** start of TEXT SEGMENT **

The definition of herb is as varied as the plants that fulfill the definition. Clemson University Extension offers the broad definition of an herb as a plant that’s grown for its culinary or medicinal use. An assortment of plants fitting this description are flowering plants, which reproduce sexually by seeds. Mushrooms, ferns and mosses are in the class of nonflowering plants, which reproduce sexually by spores. Many of these have uses as medicinal herbs.
  1. Medicinal Herbs

    • The Old English word for herb was “wyrt,” which is found as the suffix “wort” in many plant names such as lungwort, liverwort and spleenwort. Medicinal herbs can be preventatives, which prevent illness or infection; curatives, which cure patients of their symptoms; or restoratives, which restore patients to health after illness. The U.S. National Park Service recognizes 175 North American native plants that are available for over-the-counter medicinal use in the United States. Forty percent of prescribed medicines have plant-derived chemicals.

    Mushrooms

    • The American Cancer Society advocates the addition of shiitake mushrooms to a healthful diet. Mushrooms are edible fungi that are proven to be successful in suppressing tumors, inhibiting viruses and lowering cholesterol in animals. Ongoing research shows promising results in AIDS and cancer treatments. Other herbal mushrooms, including reishi and maitake, apparently help the body bolster its immune response, which might help prevent or suppress cancer cells. Some Japanese researchers have tested mushroom extracts as successful chemotherapy companions to treat cancer patients.

** end of TEXT SEGMENT **

- SET TASK
Resume the text segment where it left off.

** start of DATA PROVIDED **

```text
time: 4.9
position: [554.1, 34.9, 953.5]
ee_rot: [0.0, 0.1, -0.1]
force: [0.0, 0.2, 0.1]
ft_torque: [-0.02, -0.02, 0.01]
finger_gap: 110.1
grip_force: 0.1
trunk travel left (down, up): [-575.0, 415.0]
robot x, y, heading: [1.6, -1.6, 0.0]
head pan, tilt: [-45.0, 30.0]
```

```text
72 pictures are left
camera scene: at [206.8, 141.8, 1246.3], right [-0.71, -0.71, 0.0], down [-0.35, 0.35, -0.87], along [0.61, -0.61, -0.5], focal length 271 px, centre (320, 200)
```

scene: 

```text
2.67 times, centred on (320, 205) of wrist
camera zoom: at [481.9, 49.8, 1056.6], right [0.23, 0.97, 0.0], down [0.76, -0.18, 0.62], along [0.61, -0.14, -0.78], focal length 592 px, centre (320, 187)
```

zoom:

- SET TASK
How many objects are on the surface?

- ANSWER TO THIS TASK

** end of DATA PROVIDED **

- ANSWER TO THIS TASK
    Ferns

    • Many fern species have present-day uses as well as early uses in ethnobotany, or the study of how native cultures used plants in different ways, including medicinally. Some people in Hawaii use tree ferns (Cibotium spp.) for herbal remedies as medicinal restoratives, which stimulate appetite and restore strength after illness. Parsley fern (Cryptogramma acrostichoides) is used to treat colds, and licorice fern (Polypodium glycyrrhiza) has rhizomes that taste like licorice and are used to treat sore throats.

    Mosses

    • Sphagnum peat moss is used as an antibacterial against food poisoning, according to the National Center for Biotechnology Information. During the U.S. Civil War, moist sphagnum moss was applied to soldiers’ wounds as a sterile dressing. Club mosses (Lycopodium spp.) are not true mosses, but are most closely related to ferns. Science Daily reports that researchers have isolated huperzine A from the toothed club moss (Huperzia serrata). This herbal extract allowed improved cognitive and physical function in a test group of Alzheimer’s patients. MayoClinic.com acknowledges huperzine A as a possible Alzheimer’s treatment.